What the task asks: Copy out each line of the material below with no changes.

Provided data:

..............................

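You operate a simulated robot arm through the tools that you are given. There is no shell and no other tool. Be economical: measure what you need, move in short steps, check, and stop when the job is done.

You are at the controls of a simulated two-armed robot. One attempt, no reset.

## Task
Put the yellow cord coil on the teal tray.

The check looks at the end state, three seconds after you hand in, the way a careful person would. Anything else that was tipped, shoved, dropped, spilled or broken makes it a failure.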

..............................

Reply to the exercise:
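You operate a simulated robot arm through the tools that you are given. There is no shell and no other tool. Be economical: measure what you need, move in short steps, check, and stop when the job is done.

You are at the controls of a simulated two-armed robot. One attempt, no reset.

## Task
Put the yellow cord coil on the teal tray.

The check looks at the end state, three seconds after you hand in, the way a careful person would. Anything else that was tipped, shoved, dropped, spilled or broken makes it a failure.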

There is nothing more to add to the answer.